WASHINGTON — US Secretary of State Rex Tillerson signaled on Saturday that a renewal of US-Iranian talks was likely in the future, telling reporters in Riyadh that they would take place when the time was right.
“I’ve never shut off the phone to anyone that wants to talk or have a productive conversation,” he said when asked if he would speak with Iranian Foreign Minister Mohammad Javad Zarif in the wake of President Hassan Rouhani’s election. “At this point, I have no plans to call my counterpart in Iran, although in all likelihood, we will talk at the right time.”
Tillerson made his remarks during a joint press conference Saudi Foreign Minister Adel al-Jubeir a few hours after the United States and Saudi Arabia inked an arms deal worth some $110 billion effective immediately, along with other agreements worth $270 billion over the next 10 years.

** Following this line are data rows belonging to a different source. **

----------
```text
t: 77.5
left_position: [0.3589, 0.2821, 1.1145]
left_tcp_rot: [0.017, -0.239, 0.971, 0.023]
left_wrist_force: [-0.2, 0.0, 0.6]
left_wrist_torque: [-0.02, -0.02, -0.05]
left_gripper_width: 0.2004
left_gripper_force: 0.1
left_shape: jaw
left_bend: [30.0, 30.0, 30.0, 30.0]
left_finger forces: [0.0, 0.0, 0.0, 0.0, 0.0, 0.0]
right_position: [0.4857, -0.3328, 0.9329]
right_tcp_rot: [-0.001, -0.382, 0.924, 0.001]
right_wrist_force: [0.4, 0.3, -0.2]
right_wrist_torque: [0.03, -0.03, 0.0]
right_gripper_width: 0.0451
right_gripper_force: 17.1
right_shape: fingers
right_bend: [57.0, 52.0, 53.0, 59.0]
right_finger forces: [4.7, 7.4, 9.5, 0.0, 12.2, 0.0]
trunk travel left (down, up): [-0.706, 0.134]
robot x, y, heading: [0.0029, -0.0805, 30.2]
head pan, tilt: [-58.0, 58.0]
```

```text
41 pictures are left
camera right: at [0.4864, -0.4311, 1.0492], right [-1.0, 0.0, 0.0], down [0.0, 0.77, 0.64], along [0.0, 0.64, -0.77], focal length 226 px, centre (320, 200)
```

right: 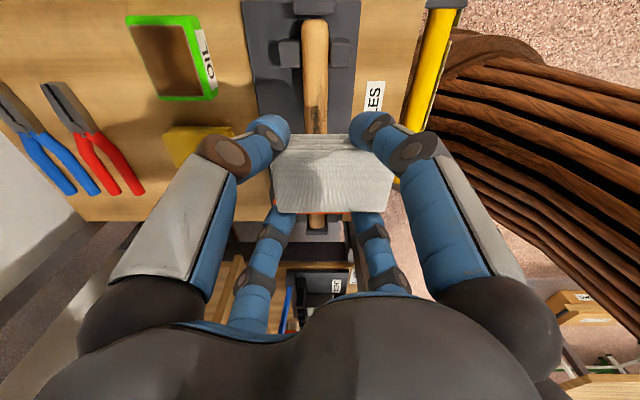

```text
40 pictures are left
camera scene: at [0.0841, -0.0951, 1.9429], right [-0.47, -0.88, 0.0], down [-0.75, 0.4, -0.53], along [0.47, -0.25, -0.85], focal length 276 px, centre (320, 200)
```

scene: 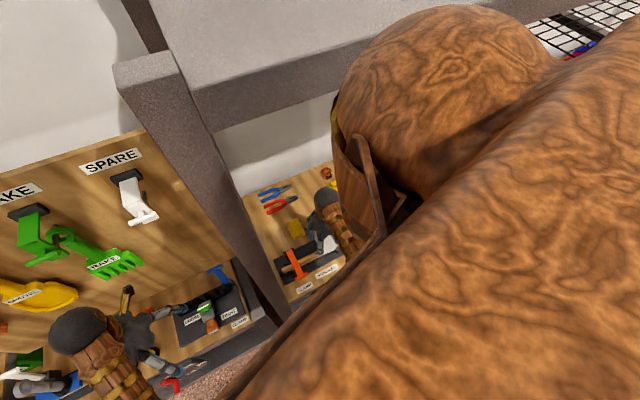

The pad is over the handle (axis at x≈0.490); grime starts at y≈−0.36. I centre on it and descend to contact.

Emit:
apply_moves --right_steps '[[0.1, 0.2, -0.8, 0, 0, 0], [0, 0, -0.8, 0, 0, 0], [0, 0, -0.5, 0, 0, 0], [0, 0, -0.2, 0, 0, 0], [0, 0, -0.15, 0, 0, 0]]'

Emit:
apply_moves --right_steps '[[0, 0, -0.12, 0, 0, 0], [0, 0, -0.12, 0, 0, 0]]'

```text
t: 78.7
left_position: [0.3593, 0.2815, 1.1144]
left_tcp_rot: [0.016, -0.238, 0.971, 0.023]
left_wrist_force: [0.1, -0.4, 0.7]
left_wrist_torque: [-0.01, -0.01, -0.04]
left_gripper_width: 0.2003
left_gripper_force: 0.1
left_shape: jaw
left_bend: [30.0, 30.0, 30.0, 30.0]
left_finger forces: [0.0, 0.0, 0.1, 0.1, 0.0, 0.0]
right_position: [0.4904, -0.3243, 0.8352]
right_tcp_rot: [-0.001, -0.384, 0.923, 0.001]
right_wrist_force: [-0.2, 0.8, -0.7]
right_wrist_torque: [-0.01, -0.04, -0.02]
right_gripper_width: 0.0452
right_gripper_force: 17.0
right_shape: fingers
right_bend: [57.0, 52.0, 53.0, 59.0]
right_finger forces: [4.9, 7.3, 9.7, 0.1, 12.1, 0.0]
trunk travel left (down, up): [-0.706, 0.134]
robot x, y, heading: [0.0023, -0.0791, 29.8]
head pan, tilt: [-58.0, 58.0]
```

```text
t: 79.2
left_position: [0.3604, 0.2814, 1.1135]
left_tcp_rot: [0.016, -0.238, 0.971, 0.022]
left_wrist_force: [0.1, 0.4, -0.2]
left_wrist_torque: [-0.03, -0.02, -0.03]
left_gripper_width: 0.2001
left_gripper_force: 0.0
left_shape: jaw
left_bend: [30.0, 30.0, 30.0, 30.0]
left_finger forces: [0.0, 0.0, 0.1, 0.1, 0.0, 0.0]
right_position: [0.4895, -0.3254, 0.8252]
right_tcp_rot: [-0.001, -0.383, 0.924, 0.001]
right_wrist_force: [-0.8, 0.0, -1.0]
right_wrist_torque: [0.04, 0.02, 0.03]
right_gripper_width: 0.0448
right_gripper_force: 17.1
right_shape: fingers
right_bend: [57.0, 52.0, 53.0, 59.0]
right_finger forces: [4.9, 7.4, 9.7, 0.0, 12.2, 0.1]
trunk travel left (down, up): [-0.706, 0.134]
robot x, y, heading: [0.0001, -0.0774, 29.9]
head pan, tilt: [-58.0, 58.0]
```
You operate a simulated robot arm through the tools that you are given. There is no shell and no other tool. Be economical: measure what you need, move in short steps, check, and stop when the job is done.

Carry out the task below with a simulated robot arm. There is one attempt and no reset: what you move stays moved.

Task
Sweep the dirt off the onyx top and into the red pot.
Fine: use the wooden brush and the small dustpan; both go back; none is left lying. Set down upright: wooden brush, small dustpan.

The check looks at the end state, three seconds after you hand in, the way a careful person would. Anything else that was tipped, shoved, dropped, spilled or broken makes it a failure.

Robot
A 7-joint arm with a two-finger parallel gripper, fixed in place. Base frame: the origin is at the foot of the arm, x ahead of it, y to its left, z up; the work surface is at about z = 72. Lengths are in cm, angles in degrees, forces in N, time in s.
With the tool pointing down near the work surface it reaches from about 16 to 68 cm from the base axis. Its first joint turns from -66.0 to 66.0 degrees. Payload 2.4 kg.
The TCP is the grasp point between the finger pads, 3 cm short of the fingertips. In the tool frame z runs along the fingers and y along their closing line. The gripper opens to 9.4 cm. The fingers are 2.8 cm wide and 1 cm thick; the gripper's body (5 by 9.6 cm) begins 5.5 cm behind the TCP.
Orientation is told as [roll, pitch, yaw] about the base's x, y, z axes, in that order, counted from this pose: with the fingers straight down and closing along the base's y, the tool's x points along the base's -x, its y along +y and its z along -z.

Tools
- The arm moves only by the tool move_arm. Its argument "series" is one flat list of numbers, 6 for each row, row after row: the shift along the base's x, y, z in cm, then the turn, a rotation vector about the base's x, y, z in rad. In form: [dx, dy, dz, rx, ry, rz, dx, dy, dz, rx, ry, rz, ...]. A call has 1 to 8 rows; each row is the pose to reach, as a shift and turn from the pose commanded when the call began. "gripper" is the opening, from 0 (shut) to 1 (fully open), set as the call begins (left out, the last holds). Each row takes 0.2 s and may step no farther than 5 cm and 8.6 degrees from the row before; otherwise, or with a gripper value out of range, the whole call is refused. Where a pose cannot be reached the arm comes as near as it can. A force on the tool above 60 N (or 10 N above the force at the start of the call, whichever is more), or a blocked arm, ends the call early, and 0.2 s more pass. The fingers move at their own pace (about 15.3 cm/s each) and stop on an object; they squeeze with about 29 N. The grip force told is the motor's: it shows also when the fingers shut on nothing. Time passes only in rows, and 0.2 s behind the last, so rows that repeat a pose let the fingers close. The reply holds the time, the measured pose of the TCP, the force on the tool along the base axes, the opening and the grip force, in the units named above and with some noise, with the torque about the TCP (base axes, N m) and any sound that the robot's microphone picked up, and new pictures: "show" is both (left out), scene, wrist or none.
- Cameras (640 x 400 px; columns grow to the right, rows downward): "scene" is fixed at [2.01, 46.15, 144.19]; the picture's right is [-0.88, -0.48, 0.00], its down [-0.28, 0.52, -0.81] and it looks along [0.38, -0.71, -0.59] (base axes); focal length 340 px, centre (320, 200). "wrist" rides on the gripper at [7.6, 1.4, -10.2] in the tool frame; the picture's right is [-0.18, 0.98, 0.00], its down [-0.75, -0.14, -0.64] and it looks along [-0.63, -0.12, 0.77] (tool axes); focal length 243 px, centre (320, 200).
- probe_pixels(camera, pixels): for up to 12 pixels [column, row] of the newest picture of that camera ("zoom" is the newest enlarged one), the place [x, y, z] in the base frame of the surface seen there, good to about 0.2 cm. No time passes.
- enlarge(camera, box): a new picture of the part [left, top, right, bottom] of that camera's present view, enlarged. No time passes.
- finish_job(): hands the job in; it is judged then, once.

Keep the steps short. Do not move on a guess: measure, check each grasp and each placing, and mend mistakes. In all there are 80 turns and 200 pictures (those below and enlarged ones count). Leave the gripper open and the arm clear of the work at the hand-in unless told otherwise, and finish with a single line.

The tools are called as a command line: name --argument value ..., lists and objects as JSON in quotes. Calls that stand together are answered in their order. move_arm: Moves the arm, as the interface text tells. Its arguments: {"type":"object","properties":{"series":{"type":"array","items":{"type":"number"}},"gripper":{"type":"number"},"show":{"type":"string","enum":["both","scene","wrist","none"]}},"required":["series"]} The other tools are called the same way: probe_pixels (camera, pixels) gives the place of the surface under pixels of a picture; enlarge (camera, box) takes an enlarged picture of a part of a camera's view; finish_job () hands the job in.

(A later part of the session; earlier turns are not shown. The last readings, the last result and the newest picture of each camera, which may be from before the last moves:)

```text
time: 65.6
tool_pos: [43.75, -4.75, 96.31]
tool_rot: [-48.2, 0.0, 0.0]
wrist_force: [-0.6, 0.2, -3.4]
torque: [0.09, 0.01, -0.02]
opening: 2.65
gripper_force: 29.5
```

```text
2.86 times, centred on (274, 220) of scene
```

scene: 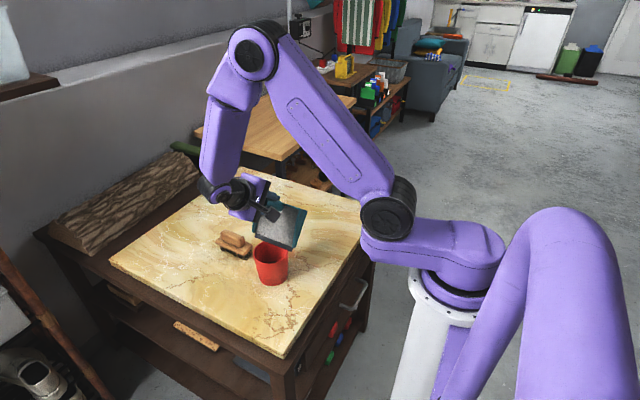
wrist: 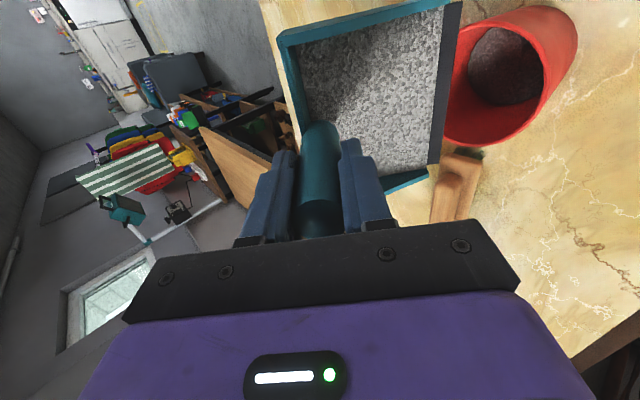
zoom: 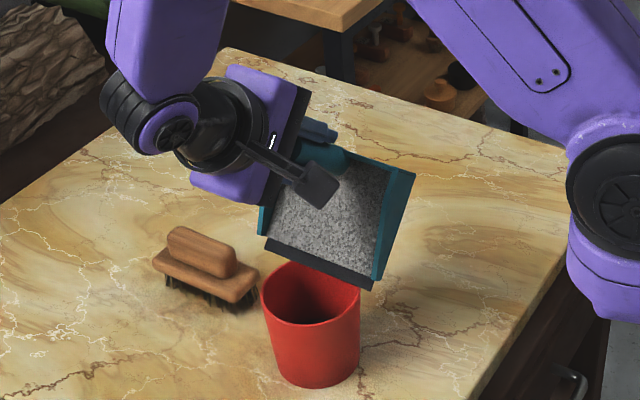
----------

White House officials said Saturday that “this package of defense equipment and services support the long-term security of Saudi Arabia and the Gulf region in the face of Iranian threats.”
The deal was billed as demonstrating America’s commitment to bolstering the kingdom’s “ability to contribute to counter-terrorism operations across the region, reducing the burden on the US military to conduct those operations,” according to a US official.
Tillerson said a centerpiece of US President Donald Trump’s visit to Saudi Arabia was to curb any threats to the region posed by Iran, adding that the deals agreed to by both sides send a “strong message to our common enemies.”
The secretary of state said the US and Saudi Arabia were closely coordinating their efforts to counter Iranian extremism in the region and abroad, “particularly its support for foreign fighters,” adding that both countries were closely following how the nuclear deal signed in 2015 “could be used to contain Iran’s nuclear aspirations.”
Saudi Arabia, a staunch adversary of Iran, deeply opposed the nuclear accord forged between former president Barack Obama and world powers with Tehran.
Trump, who is visiting Saudi Arabia as the first stop on his first foreign trip, was a vociferous opponent of the landmark pact, repeatedly referring to it on the campaign trail as one of the worst deals ever negotiated.
But since assuming office, he has been unwilling to follow through on a campaign pledge to dismantle the deal, which provides Iran sanctions relief in exchange for rolling back its nuclear program.
There have also been no direct US-Iranian talks since Trump took office.
Ten days into his presidency, Trump promised in a phone call to Saudi Arabia’s King Salman to “rigorously enforc[e] the Joint Comprehensive Plan of Action,” referring to the deal’s formal name, and “address Iran’s destabilizing regional activities.”
A few days later, the Trump administration imposed sanctions on multiple Iranian entities and individuals after the Islamic Republic defied a United Nations Security Council resolution by launching a ballistic missile test.
At the Riyadh press conference, Tillerson called on Rouhani, who won re-election earlier on Saturday, to end Iran’s role in supporting “destabilizing forces that exist in this region.”
He also expressed hope that Iran ends its ballistic missile testing and restore “the rights of Iranians to freedom of speech, to freedom of organization so Iranians can live the life they deserve.”
The former CEO of ExxonMobil did not mention Saudi Arabia’s record of suppressing free speech.